Despite California being the first state in the union to permit pot use due in the landmark 1996 medical marijuana initiative, the weed industry is stilled mired in controversy as the maze of state and Federal laws continue to contradict each other.
The proliferation of weed card holders and pot vendors in the San Fernando Valley has opened up a hotbed of debate and argument. Pro-weed lobbyists argue licenses are removing the criminal element and stigma, and that pot is a healthy alternative to alcohol. Anti-pot lobbyists claim licenses are obtained too easily by those not genuinely in need of medicinal marijuana.
A volley of proposed and passed laws and bills have complicated the situation while over a third of the US population have legalized the use of marijuana when recommended by a physician.
Flying in the face of LA’s seemingly liberalist approach to weed, numerous dispensaries in the SFV have been forced to close. City Hall acted against many dispensaries when voters passed Measure D, a May ballot initiative that only allows 135 or fewer older pot shops in LA. The count far less than the current number of cannabis retailers in Los Angeles, which is thought to be in excess of 1,000. About 40 shut down voluntarily after being issued warnings or as a result of community complaints and "nuisance" issues. In cases where both the operators of the stores and the landowners could be located, both were being targeted with criminal filings from City Hall, according to the City Attorney's office.

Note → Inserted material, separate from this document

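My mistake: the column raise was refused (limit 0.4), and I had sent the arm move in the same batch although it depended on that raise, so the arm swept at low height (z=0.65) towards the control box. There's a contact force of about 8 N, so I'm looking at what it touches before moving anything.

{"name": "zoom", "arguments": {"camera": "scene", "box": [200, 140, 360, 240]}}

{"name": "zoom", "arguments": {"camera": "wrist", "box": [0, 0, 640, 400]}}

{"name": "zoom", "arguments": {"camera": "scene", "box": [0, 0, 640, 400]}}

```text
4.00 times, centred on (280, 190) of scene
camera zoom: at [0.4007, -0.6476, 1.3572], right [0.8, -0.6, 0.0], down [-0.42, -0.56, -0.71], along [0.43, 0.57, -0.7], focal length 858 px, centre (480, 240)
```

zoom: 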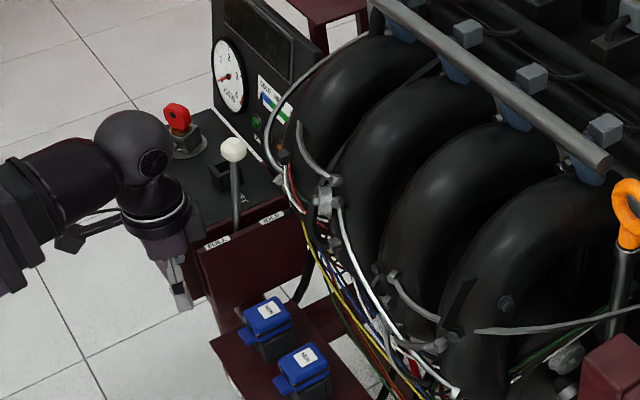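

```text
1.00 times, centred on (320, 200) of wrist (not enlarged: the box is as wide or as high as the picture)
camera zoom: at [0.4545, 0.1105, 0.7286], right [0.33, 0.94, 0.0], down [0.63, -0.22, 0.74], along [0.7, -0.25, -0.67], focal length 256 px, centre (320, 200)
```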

Yet some progress ensued on October18, when Lt. Gov. Gavin Newsom teaming up with the ACLU to chair a blue-ribbon panel that will study the "complex legal and policy issues" of legalization. The panel, which will be made up of lawyers, researchers and policy experts, will analyze legalizing, taxing and regulating cannabis, according to the ACLU.

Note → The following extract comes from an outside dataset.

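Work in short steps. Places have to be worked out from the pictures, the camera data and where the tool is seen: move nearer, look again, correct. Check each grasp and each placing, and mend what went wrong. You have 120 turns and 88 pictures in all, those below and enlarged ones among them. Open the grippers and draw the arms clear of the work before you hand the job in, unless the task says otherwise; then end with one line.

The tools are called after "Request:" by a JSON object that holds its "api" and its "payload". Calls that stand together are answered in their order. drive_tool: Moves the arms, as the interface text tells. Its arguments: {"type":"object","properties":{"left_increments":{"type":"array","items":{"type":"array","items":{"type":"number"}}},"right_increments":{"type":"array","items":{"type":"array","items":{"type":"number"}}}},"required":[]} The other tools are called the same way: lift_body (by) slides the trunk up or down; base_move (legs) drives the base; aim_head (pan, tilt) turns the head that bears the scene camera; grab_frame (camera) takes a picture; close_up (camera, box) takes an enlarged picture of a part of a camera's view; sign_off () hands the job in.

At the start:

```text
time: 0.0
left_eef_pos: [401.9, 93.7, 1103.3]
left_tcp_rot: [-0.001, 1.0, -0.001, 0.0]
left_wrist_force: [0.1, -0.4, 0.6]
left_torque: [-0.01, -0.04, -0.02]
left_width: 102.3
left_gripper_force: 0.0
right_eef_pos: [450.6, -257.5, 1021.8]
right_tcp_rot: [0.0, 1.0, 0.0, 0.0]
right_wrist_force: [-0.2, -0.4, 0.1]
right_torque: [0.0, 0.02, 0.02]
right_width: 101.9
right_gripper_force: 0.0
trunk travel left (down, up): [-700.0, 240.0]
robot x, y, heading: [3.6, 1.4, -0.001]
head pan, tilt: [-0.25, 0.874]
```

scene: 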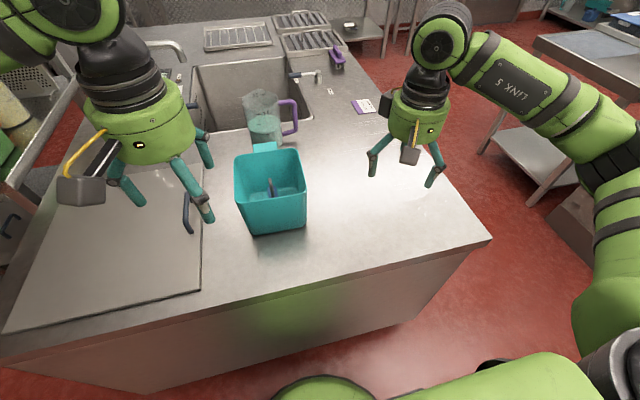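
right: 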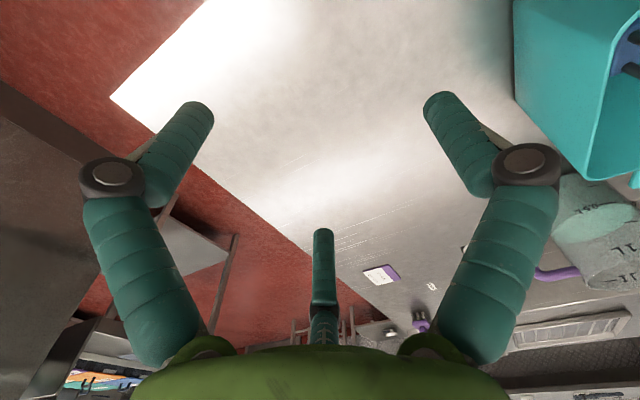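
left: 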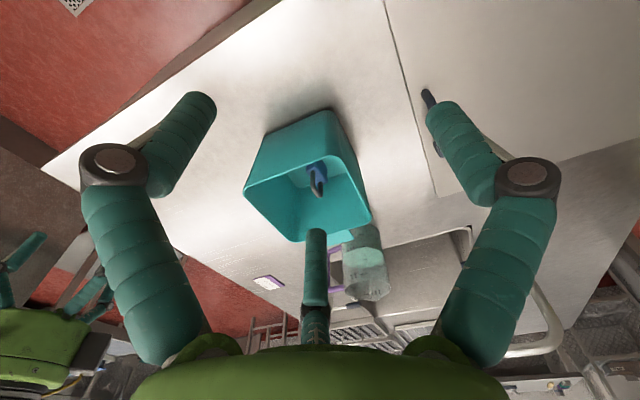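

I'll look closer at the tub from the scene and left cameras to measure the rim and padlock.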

Newsome commented, “Enough's enough. Results are overwhelming that what we are doing on regulating marijuana is failing. It's time to properly tax and regulate the industry. I'm honored to be a part of a Blue Ribbon Panel to explore tax and regulation of marijuana."

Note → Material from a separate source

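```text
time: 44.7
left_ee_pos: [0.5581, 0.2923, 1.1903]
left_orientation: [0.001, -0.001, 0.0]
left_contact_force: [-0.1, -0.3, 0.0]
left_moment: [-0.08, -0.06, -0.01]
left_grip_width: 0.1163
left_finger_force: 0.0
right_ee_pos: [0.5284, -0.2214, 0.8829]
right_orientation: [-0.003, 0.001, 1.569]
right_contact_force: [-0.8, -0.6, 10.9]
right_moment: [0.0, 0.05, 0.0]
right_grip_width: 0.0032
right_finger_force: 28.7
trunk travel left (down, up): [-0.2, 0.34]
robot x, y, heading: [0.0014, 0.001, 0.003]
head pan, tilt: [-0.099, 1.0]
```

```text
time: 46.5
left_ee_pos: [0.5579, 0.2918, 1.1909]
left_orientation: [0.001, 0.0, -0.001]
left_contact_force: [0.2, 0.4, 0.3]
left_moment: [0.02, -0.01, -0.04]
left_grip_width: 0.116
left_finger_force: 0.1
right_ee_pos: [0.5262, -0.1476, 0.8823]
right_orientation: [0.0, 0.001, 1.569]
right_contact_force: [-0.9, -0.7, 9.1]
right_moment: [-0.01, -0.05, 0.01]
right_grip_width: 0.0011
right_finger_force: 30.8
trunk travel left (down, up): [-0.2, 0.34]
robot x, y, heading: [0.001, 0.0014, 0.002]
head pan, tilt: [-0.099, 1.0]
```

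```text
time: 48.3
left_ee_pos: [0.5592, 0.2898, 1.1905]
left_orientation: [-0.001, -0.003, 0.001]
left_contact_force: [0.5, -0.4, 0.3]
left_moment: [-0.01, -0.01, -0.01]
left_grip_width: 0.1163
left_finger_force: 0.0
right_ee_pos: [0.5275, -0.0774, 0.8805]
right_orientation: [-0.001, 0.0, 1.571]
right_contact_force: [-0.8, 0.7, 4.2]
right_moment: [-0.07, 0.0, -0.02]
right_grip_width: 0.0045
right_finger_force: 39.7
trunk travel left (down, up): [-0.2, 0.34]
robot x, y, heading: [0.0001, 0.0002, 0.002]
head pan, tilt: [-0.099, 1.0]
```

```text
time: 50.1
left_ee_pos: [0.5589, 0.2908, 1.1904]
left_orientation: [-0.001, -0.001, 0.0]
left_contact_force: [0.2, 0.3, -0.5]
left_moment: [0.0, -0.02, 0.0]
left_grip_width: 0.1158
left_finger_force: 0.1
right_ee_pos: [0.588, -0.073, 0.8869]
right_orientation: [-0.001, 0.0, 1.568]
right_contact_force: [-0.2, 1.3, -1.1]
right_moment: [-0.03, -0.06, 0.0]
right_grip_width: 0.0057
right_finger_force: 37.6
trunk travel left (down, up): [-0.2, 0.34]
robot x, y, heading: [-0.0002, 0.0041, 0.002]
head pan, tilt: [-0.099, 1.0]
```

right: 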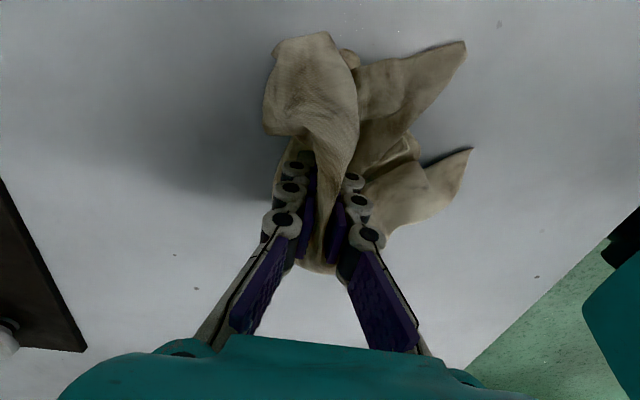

There’s also the possibility Californians will get to vote on the legalization issue next year (November 4). This is possible due to "The Marijuana Control, Legalization and Revenue Act of 2014," which has made a request to the state Initiative coordinator for permission to circulate a petition. Which means if organizers gather enough signatures, Californian’s will have another shot at legalization.